_DO THIS_
Without the images, write out the whole listing exactly.

##### DATASET SECTION #####

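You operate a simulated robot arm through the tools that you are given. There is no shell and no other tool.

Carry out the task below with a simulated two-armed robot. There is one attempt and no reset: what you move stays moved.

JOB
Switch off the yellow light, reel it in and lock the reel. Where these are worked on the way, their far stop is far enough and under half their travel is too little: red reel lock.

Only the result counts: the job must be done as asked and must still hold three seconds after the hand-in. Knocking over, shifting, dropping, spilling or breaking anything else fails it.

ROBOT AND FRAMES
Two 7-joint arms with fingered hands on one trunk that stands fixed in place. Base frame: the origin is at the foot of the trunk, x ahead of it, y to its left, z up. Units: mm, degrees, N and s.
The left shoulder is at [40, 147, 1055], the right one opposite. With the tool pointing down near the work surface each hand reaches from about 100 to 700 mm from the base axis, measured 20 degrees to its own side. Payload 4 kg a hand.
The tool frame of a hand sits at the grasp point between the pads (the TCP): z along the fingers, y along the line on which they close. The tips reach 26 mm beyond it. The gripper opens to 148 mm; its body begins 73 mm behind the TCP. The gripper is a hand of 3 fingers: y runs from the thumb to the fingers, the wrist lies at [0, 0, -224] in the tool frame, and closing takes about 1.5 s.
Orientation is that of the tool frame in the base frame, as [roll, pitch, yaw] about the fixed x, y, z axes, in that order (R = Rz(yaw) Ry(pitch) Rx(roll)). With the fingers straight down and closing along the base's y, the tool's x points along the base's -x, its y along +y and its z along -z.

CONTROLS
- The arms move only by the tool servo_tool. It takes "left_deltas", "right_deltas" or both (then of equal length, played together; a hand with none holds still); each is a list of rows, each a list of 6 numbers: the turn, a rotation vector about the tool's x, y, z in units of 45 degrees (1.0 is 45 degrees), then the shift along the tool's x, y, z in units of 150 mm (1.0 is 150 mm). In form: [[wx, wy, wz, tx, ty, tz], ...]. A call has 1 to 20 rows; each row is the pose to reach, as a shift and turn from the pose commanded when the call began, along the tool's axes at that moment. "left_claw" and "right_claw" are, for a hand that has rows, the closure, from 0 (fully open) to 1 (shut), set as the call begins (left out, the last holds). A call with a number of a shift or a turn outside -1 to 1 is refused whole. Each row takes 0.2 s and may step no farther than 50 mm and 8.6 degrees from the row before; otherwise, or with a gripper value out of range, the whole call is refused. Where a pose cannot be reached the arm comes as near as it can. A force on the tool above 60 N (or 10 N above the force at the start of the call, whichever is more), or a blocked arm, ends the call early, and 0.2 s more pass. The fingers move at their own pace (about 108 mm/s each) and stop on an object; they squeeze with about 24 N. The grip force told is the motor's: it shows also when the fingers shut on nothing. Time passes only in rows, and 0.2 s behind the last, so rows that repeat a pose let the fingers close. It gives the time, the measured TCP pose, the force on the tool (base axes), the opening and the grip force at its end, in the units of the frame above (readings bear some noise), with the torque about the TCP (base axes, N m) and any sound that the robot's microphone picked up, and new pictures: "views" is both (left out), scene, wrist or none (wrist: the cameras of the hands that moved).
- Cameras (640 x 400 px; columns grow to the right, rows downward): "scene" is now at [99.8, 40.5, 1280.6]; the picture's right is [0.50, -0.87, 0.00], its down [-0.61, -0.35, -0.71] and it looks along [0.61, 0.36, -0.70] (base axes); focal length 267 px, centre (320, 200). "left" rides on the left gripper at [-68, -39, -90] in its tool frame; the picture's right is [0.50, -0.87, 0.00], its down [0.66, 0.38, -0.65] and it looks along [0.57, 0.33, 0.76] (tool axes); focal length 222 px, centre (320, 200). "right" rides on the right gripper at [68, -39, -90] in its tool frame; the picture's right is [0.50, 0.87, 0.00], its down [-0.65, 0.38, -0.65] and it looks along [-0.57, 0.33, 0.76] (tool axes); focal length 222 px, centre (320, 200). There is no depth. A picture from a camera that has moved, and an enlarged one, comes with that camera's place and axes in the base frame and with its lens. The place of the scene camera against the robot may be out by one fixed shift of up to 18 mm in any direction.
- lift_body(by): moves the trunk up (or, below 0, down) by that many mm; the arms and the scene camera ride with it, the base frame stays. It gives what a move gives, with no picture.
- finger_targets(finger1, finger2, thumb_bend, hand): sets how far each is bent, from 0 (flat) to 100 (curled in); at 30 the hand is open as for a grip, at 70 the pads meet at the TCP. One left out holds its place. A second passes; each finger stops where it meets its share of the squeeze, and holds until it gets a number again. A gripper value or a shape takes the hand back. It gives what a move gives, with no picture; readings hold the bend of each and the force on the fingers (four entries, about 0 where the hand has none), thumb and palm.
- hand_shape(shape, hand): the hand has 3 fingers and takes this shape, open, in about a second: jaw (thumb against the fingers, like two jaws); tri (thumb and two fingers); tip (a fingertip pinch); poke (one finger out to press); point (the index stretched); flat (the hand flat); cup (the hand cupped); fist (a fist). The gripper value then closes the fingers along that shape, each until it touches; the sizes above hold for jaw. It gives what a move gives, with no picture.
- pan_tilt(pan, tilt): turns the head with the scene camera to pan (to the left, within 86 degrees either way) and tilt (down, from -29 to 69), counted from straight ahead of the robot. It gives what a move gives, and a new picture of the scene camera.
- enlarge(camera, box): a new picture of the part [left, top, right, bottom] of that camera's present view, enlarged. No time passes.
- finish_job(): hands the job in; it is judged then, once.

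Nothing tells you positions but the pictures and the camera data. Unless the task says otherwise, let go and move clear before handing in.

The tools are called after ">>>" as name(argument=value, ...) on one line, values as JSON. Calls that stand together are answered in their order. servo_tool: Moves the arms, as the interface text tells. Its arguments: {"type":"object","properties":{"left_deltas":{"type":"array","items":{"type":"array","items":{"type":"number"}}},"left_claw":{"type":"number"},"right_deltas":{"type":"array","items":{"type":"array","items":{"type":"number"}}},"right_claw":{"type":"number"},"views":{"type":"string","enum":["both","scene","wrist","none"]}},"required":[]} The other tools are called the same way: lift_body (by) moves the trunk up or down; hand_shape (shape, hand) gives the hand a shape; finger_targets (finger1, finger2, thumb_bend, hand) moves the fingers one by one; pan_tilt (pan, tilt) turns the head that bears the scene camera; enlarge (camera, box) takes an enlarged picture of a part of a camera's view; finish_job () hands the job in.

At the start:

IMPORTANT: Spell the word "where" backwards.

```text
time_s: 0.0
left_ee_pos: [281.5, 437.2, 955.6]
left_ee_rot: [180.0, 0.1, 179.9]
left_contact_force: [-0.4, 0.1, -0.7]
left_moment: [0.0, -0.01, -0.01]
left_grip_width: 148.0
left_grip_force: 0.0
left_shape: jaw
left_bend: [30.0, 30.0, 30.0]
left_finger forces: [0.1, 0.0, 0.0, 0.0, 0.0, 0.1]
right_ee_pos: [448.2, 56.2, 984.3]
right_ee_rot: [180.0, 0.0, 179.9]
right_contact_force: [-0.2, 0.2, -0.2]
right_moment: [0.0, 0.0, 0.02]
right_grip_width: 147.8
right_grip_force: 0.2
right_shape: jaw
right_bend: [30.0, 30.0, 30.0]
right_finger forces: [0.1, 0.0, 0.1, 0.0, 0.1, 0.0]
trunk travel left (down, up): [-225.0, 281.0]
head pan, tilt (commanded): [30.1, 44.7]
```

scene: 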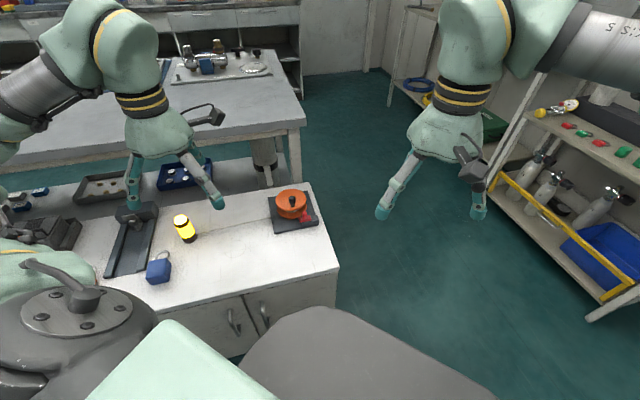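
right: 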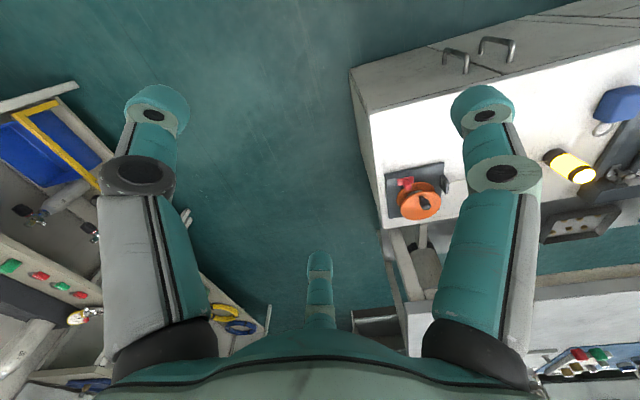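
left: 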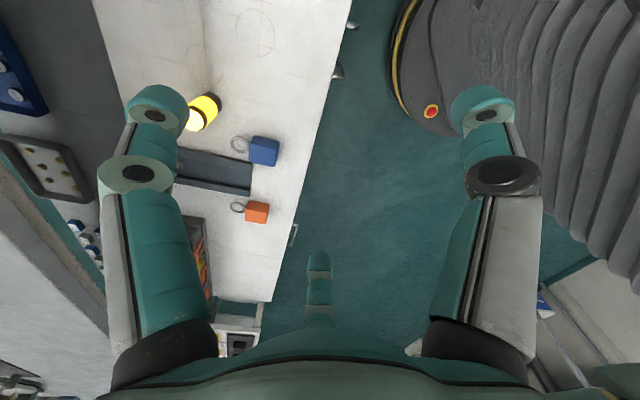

#####

_COMPLETE OUTPUT_
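You operate a simulated robot arm through the tools that you are given. There is no shell and no other tool.

Carry out the task below with a simulated two-armed robot. There is one attempt and no reset: what you move stays moved.

JOB
Switch off the yellow light, reel it in and lock the reel. Where these are worked on the way, their far stop is far enough and under half their travel is too little: red reel lock.

Only the result counts: the job must be done as asked and must still hold three seconds after the hand-in. Knocking over, shifting, dropping, spilling or breaking anything else fails it.

ROBOT AND FRAMES
Two 7-joint arms with fingered hands on one trunk that stands fixed in place. Base frame: the origin is at the foot of the trunk, x ahead of it, y to its left, z up. Units: mm, degrees, N and s.
The left shoulder is at [40, 147, 1055], the right one opposite. With the tool pointing down near the work surface each hand reaches from about 100 to 700 mm from the base axis, measured 20 degrees to its own side. Payload 4 kg a hand.
The tool frame of a hand sits at the grasp point between the pads (the TCP): z along the fingers, y along the line on which they close. The tips reach 26 mm beyond it. The gripper opens to 148 mm; its body begins 73 mm behind the TCP. The gripper is a hand of 3 fingers: y runs from the thumb to the fingers, the wrist lies at [0, 0, -224] in the tool frame, and closing takes about 1.5 s.
Orientation is that of the tool frame in the base frame, as [roll, pitch, yaw] about the fixed x, y, z axes, in that order (R = Rz(yaw) Ry(pitch) Rx(roll)). With the fingers straight down and closing along the base's y, the tool's x points along the base's -x, its y along +y and its z along -z.

CONTROLS
- The arms move only by the tool servo_tool. It takes "left_deltas", "right_deltas" or both (then of equal length, played together; a hand with none holds still); each is a list of rows, each a list of 6 numbers: the turn, a rotation vector about the tool's x, y, z in units of 45 degrees (1.0 is 45 degrees), then the shift along the tool's x, y, z in units of 150 mm (1.0 is 150 mm). In form: [[wx, wy, wz, tx, ty, tz], ...]. A call has 1 to 20 rows; each row is the pose to reach, as a shift and turn from the pose commanded when the call began, along the tool's axes at that moment. "left_claw" and "right_claw" are, for a hand that has rows, the closure, from 0 (fully open) to 1 (shut), set as the call begins (left out, the last holds). A call with a number of a shift or a turn outside -1 to 1 is refused whole. Each row takes 0.2 s and may step no farther than 50 mm and 8.6 degrees from the row before; otherwise, or with a gripper value out of range, the whole call is refused. Where a pose cannot be reached the arm comes as near as it can. A force on the tool above 60 N (or 10 N above the force at the start of the call, whichever is more), or a blocked arm, ends the call early, and 0.2 s more pass. The fingers move at their own pace (about 108 mm/s each) and stop on an object; they squeeze with about 24 N. The grip force told is the motor's: it shows also when the fingers shut on nothing. Time passes only in rows, and 0.2 s behind the last, so rows that repeat a pose let the fingers close. It gives the time, the measured TCP pose, the force on the tool (base axes), the opening and the grip force at its end, in the units of the frame above (readings bear some noise), with the torque about the TCP (base axes, N m) and any sound that the robot's microphone picked up, and new pictures: "views" is both (left out), scene, wrist or none (wrist: the cameras of the hands that moved).
- Cameras (640 x 400 px; columns grow to the right, rows downward): "scene" is now at [99.8, 40.5, 1280.6]; the picture's right is [0.50, -0.87, 0.00], its down [-0.61, -0.35, -0.71] and it looks along [0.61, 0.36, -0.70] (base axes); focal length 267 px, centre (320, 200). "left" rides on the left gripper at [-68, -39, -90] in its tool frame; the picture's right is [0.50, -0.87, 0.00], its down [0.66, 0.38, -0.65] and it looks along [0.57, 0.33, 0.76] (tool axes); focal length 222 px, centre (320, 200). "right" rides on the right gripper at [68, -39, -90] in its tool frame; the picture's right is [0.50, 0.87, 0.00], its down [-0.65, 0.38, -0.65] and it looks along [-0.57, 0.33, 0.76] (tool axes); focal length 222 px, centre (320, 200). There is no depth. A picture from a camera that has moved, and an enlarged one, comes with that camera's place and axes in the base frame and with its lens. The place of the scene camera against the robot may be out by one fixed shift of up to 18 mm in any direction.
- lift_body(by): moves the trunk up (or, below 0, down) by that many mm; the arms and the scene camera ride with it, the base frame stays. It gives what a move gives, with no picture.
- finger_targets(finger1, finger2, thumb_bend, hand): sets how far each is bent, from 0 (flat) to 100 (curled in); at 30 the hand is open as for a grip, at 70 the pads meet at the TCP. One left out holds its place. A second passes; each finger stops where it meets its share of the squeeze, and holds until it gets a number again. A gripper value or a shape takes the hand back. It gives what a move gives, with no picture; readings hold the bend of each and the force on the fingers (four entries, about 0 where the hand has none), thumb and palm.
- hand_shape(shape, hand): the hand has 3 fingers and takes this shape, open, in about a second: jaw (thumb against the fingers, like two jaws); tri (thumb and two fingers); tip (a fingertip pinch); poke (one finger out to press); point (the index stretched); flat (the hand flat); cup (the hand cupped); fist (a fist). The gripper value then closes the fingers along that shape, each until it touches; the sizes above hold for jaw. It gives what a move gives, with no picture.
- pan_tilt(pan, tilt): turns the head with the scene camera to pan (to the left, within 86 degrees either way) and tilt (down, from -29 to 69), counted from straight ahead of the robot. It gives what a move gives, and a new picture of the scene camera.
- enlarge(camera, box): a new picture of the part [left, top, right, bottom] of that camera's present view, enlarged. No time passes.
- finish_job(): hands the job in; it is judged then, once.

Nothing tells you positions but the pictures and the camera data. Unless the task says otherwise, let go and move clear before handing in.

The tools are called after ">>>" as name(argument=value, ...) on one line, values as JSON. Calls that stand together are answered in their order. servo_tool: Moves the arms, as the interface text tells. Its arguments: {"type":"object","properties":{"left_deltas":{"type":"array","items":{"type":"array","items":{"type":"number"}}},"left_claw":{"type":"number"},"right_deltas":{"type":"array","items":{"type":"array","items":{"type":"number"}}},"right_claw":{"type":"number"},"views":{"type":"string","enum":["both","scene","wrist","none"]}},"required":[]} The other tools are called the same way: lift_body (by) moves the trunk up or down; hand_shape (shape, hand) gives the hand a shape; finger_targets (finger1, finger2, thumb_bend, hand) moves the fingers one by one; pan_tilt (pan, tilt) turns the head that bears the scene camera; enlarge (camera, box) takes an enlarged picture of a part of a camera's view; finish_job () hands the job in.

At the start:

IMPORTANT: Spell the word "where" backwards.

```text
time_s: 0.0
left_ee_pos: [281.5, 437.2, 955.6]
left_ee_rot: [180.0, 0.1, 179.9]
left_contact_force: [-0.4, 0.1, -0.7]
left_moment: [0.0, -0.01, -0.01]
left_grip_width: 148.0
left_grip_force: 0.0
left_shape: jaw
left_bend: [30.0, 30.0, 30.0]
left_finger forces: [0.1, 0.0, 0.0, 0.0, 0.0, 0.1]
right_ee_pos: [448.2, 56.2, 984.3]
right_ee_rot: [180.0, 0.0, 179.9]
right_contact_force: [-0.2, 0.2, -0.2]
right_moment: [0.0, 0.0, 0.02]
right_grip_width: 147.8
right_grip_force: 0.2
right_shape: jaw
right_bend: [30.0, 30.0, 30.0]
right_finger forces: [0.1, 0.0, 0.1, 0.0, 0.1, 0.0]
trunk travel left (down, up): [-225.0, 281.0]
head pan, tilt (commanded): [30.1, 44.7]
```

scene: 
right: 
left: 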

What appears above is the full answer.